Norway and the United States have a long-standing and friendly relationship, with ties that go all the way back to the American Revolution, whose constitution shaped the Norwegian constitution of 1814. Since then, the US and Norway have been mutually committed to stemming climate change and fighting terrorism, and Norway is an active and founding member of NATO.
All of this information is readily available on Wikipedia, which Tsunis would know if he had bothered to check. Tsunis referred to Norway’s centuries old parliamentary monarchy as a republic, and to Norway’s anti-immigration party, the Progress Party, which is a governing body in Norway’s coalition government, as a fringe party that Norway has been “very quick to denounce”. He was promptly corrected by Sen. John McCain. Tsunis was unable to answer questions from Sen. Ron Johnson about furthering trade opportunities with Norway, answering with, “there are…uh… there are a lot of things that will begin to — there are a lot of markets that will continue to open up… uh,” before being saved by Sen. Johnson when he moved onto another point.
If Tsunis isn’t much of an orator, he is certainly a skilled fundraiser. He raised almost 100,000 dollars for the Obama campaign in 2012. In what commentators are calling an alarming trend, Obama appointed around 37% of diplomatic positions to non-career diplomats. Only Reagan, Ford, and H.W Bush, who top the list at 38%, 38%, and 40%, respectively, have beaten Obama’s current appointment rate. The so-called “checkbook diplomacy” tactic has not won Obama much support among the already skeptical ranks of Republicans, who point Obama’s promise to stop appointing ambassadors with no diplomacy background.
With Norway being an important trade partner and a top oil-producer, Tsunis has the potential to severely damage US/Norway relations and damage the legacy of Obama’s administration in a country that awarded him the Nobel Peace Prize in 2009.
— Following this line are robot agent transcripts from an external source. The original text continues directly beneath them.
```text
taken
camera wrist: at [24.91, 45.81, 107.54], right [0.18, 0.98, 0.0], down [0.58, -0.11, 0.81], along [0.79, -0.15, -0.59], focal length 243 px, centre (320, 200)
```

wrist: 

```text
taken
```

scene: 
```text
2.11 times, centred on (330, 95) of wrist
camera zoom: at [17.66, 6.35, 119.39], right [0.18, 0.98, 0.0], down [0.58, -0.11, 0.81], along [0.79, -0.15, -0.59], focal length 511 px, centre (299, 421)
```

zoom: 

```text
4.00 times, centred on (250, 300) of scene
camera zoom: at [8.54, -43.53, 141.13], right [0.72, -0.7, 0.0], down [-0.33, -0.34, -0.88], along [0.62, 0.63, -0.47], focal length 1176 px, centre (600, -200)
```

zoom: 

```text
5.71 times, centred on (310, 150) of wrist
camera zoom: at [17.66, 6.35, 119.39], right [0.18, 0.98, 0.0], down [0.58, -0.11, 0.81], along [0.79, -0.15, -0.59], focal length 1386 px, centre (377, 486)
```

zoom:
T. Michael Davis, a longtime member of the Norwegian-American Chamber of Commerce-Minnesota and a former chairman of the Swedish-American Chamber of Commerce-Minnesota, wrote an impassioned article in Minnesota’s newspaper, the Star Tribune, imploring the Senate “not approve a nominee who clearly doesn’t understand the country to which he’s being sent”(Davis, 12/2/14). Three other prominent members of the Scandinavian-American community signed the article.